Esattamente due anni fa apparve un video su Internet risalente alla fine degli anni Ottanta, a parlare era Viktor Orbán che raccontava della sua borsa di studio finanziata dalla fondazione di Soros. Avete capito bene: Orbán che era tra i principali oppositori del regime comunista, aveva ottenuto una borsa di studio da Soros che finanziava, appunto, gli oppositori al regime comunista.

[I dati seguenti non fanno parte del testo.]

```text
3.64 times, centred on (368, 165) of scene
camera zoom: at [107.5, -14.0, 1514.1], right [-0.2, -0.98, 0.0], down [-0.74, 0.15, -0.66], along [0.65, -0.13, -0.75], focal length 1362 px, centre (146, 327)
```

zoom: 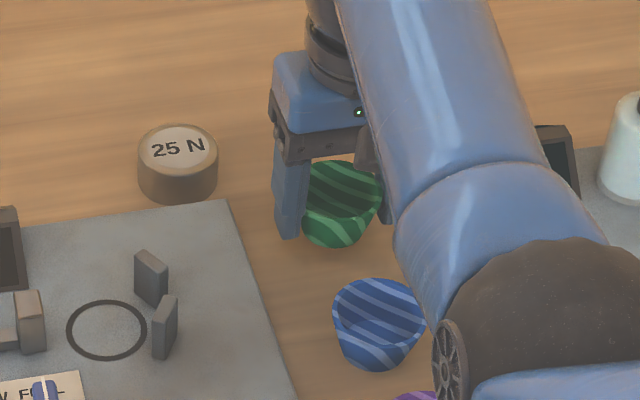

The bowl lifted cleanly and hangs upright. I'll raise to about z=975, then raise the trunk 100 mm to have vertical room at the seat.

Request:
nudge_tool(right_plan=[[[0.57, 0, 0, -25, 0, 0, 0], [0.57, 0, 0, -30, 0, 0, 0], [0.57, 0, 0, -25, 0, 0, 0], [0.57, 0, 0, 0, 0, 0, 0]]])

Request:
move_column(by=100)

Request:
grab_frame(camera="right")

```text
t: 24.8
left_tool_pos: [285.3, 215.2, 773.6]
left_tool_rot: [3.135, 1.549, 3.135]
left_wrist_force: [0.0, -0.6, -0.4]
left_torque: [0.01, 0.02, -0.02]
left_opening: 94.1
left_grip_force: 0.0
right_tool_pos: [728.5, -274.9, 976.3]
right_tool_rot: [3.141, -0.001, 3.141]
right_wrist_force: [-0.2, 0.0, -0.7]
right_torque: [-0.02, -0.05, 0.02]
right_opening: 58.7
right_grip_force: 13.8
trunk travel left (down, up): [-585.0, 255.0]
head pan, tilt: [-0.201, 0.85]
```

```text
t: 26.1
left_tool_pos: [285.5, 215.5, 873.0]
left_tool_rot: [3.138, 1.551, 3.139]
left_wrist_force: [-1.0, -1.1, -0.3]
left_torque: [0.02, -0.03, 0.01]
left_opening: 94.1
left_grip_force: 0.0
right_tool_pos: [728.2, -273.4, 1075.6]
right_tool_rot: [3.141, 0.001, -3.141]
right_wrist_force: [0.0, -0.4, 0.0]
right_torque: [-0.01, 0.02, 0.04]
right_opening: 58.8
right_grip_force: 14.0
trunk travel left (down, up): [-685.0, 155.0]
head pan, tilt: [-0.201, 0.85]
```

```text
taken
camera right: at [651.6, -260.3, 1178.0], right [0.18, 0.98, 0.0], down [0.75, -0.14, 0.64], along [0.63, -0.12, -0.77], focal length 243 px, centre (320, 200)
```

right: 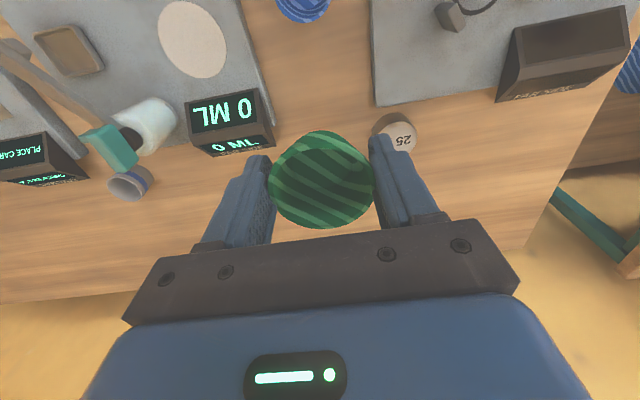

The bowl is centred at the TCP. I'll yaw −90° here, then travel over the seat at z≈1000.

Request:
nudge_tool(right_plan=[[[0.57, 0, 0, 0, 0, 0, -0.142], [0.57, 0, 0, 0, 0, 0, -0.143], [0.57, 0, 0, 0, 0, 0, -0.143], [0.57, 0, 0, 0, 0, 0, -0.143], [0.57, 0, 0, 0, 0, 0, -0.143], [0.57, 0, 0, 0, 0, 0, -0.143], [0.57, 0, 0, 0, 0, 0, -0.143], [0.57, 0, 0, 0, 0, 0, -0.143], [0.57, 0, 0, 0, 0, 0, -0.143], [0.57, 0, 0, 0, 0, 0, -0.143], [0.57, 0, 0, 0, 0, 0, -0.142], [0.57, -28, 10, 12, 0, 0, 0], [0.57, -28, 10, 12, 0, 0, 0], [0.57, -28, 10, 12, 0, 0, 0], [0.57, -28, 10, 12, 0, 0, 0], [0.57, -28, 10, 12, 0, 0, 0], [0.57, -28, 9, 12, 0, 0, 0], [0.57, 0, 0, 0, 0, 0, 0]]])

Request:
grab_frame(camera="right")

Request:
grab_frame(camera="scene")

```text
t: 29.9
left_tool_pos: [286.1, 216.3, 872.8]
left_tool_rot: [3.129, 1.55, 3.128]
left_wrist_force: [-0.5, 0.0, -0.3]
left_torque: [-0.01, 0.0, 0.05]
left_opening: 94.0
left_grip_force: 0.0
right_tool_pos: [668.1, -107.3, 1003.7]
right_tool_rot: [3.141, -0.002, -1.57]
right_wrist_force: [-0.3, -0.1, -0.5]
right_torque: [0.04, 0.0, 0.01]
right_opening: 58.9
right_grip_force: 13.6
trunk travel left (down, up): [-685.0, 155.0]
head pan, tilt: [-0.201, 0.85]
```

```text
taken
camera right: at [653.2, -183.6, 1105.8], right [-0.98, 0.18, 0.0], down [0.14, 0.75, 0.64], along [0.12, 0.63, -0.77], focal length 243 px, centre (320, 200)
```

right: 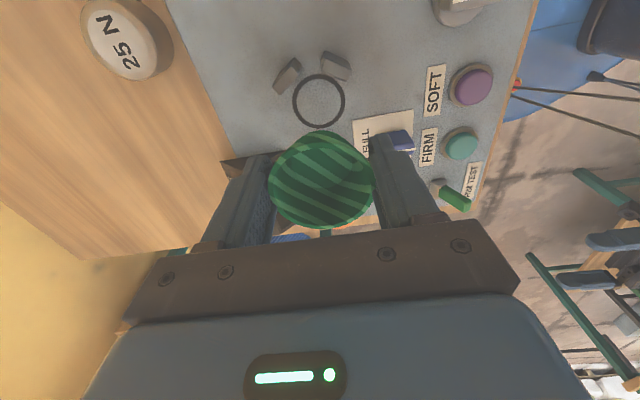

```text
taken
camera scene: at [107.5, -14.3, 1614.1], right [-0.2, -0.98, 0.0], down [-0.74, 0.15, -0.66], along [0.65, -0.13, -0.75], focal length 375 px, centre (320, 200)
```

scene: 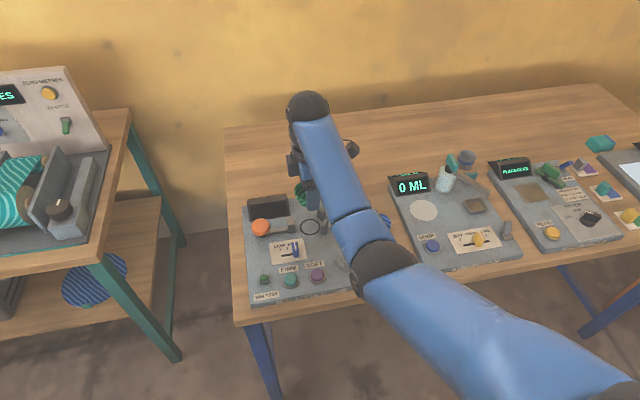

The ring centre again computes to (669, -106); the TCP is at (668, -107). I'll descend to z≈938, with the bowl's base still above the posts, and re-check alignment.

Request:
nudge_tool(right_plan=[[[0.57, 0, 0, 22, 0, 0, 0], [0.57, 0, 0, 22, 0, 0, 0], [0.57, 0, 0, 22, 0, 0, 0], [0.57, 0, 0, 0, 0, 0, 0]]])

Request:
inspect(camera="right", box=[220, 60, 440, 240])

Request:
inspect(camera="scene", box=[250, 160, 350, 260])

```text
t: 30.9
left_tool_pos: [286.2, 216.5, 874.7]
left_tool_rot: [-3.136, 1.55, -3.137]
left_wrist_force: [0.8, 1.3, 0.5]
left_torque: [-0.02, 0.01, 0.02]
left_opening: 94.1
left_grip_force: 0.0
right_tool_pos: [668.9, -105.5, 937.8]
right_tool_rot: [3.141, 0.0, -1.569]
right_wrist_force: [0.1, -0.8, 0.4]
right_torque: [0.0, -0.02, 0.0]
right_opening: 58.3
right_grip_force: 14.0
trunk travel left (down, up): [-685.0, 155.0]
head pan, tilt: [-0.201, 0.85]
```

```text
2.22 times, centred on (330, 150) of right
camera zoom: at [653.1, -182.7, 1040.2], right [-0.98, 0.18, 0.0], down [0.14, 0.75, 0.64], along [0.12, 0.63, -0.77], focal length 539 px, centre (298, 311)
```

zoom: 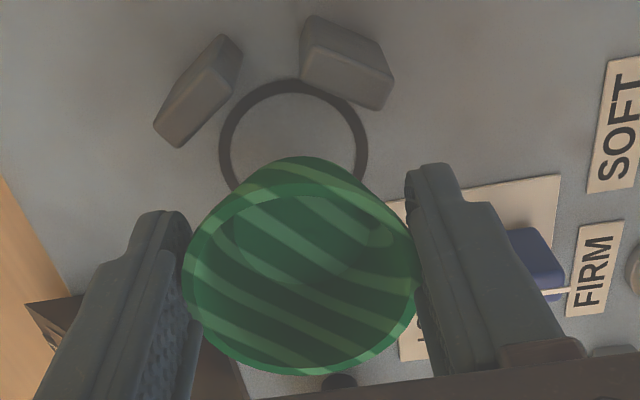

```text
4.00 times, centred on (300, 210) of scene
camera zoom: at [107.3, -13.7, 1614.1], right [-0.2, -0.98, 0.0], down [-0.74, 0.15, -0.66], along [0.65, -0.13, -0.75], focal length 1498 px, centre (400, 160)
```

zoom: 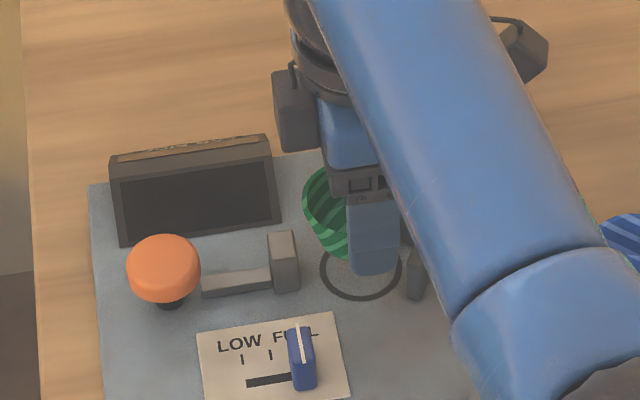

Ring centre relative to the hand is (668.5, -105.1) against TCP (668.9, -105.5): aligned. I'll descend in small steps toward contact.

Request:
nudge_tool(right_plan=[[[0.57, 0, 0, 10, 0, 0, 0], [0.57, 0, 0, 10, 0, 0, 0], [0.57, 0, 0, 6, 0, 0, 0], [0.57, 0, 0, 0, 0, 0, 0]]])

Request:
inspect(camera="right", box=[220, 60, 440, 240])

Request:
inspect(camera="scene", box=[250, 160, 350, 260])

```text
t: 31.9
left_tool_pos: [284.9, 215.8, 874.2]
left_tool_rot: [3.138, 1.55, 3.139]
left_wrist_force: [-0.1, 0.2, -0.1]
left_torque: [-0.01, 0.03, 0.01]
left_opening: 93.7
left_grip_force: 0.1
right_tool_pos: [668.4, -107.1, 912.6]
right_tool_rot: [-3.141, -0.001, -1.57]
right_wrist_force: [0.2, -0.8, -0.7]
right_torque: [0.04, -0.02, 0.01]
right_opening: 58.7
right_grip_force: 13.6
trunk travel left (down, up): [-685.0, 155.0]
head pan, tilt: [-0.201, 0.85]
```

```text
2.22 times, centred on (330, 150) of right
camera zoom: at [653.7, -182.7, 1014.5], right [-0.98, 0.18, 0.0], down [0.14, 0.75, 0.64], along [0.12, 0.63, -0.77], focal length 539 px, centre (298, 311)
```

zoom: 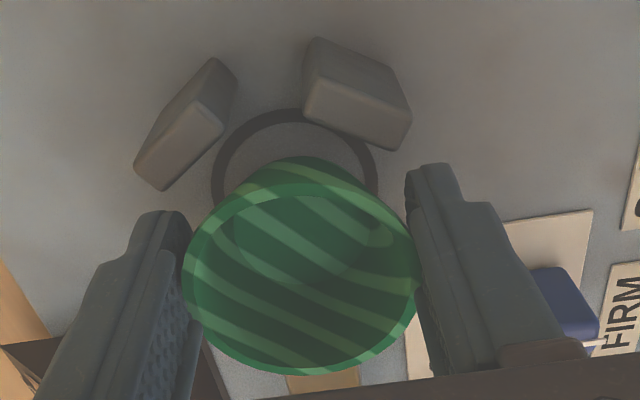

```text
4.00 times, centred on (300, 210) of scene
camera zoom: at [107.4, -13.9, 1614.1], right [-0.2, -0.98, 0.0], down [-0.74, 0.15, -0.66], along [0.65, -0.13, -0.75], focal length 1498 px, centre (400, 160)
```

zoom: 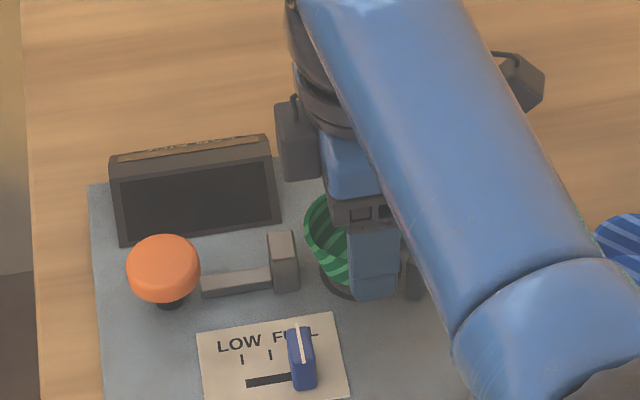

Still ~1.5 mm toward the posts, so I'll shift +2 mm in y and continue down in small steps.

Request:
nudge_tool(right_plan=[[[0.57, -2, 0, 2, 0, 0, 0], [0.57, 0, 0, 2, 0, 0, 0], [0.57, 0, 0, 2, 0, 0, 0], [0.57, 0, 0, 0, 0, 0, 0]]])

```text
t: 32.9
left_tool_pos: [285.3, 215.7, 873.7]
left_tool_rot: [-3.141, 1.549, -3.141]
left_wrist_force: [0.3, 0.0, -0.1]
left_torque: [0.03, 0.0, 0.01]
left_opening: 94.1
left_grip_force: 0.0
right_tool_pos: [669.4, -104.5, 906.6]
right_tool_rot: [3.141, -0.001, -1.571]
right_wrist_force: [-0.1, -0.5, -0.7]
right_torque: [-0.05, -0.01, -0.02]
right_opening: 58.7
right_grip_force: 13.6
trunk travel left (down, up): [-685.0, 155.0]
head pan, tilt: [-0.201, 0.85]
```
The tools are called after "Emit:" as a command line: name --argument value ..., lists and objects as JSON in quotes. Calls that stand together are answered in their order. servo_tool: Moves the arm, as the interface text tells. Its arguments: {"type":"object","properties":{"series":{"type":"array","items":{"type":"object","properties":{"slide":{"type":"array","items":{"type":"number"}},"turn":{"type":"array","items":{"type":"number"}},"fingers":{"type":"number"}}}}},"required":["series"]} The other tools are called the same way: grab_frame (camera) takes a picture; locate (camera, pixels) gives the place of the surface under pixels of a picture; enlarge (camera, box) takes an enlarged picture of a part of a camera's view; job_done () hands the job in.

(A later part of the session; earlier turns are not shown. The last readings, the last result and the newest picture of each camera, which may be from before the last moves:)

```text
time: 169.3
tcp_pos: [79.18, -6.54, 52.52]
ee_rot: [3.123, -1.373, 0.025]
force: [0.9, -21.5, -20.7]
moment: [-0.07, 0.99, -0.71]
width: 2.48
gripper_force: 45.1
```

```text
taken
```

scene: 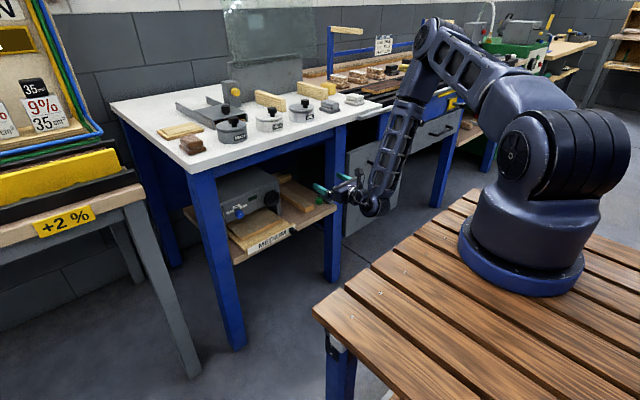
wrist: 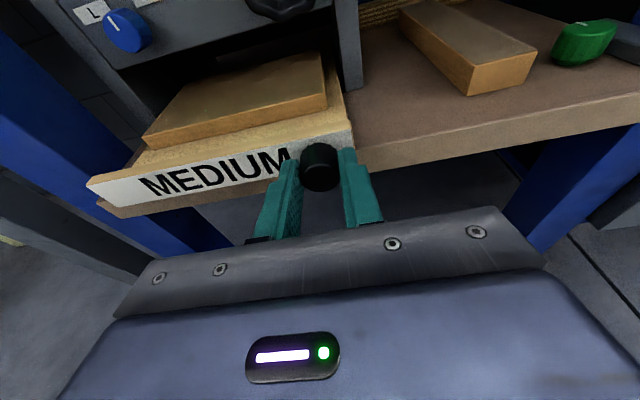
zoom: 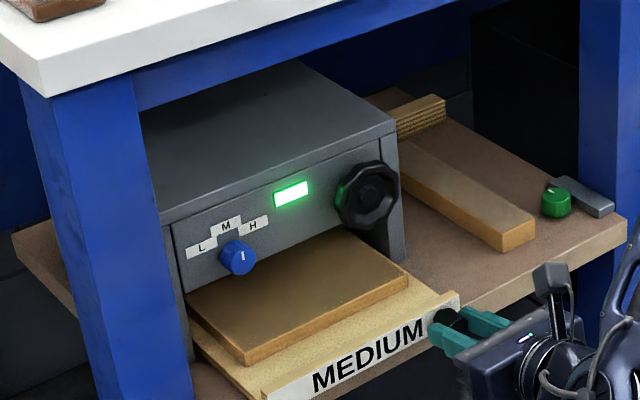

Ma Orbán non è il solo ad aver studiato grazie a una borsa di studio finanziata dal suo nemico numero uno. Zoltán Kovács, Segretario di Stato ungherese e strenuo detrattore di Soros, negli anni Novanta aveva studiato ad Oxford proprio grazie a una borsa di studio da lui finanziata. E così Maria Schmidt, storica e ideologa di Orbán. Anche lei ha goduto di una borsa di studio finanziata da Soros e suo figlio ha ottenuto un dottorato all’Università dell’Europa Centrale, una delle migliori del Paese, fondata da Soros nel 1991 e che rischia di dover lasciare il Paese a causa della cosiddetta “legge Soros”, votata nel 2017 e che impone a tutte le università straniere in Ungheria di avere un campus anche nel loro Paese d’origine, che in questo caso sono gli Stati Uniti. “Mica perché sei miliardario puoi decidere autonomamente di fondare e finanziare una università?”, queste le critiche a Soros da chi, però, aveva goduto di borse di studio da lui finanziate e che ha avuto gioco facile a convincere i tanti sofferenti cui non bastano i soldi per arrivare a fine mese.
Gli attacchi a Soros e alla sua opera filantropica seguono due filoni, da un lato la guerra senza quartiere alle Ong da lui finanziate che tramerebbero per inondare l’Ungheria di immigrati (Luigi Di Maio con i suoi “taxi del mare” non ha inventato niente, ha semplicemente guardato all’Ungheria e preso ispirazione), dall’altro l’attacco alla cultura, sul presupposto che non sia un bene primario, che siccome siamo in democrazia (non importa quanto illiberale), studiare e informarsi sono pratiche superflue. Vi ricorda qualcosa? No perché invece dovrebbe. 
Ora, cosa deve accadere in Italia per capire che abbiamo preso una direzione che non prevede, in nessuna delle sue fasi, che vengano - come da slogan - prima gli italiani?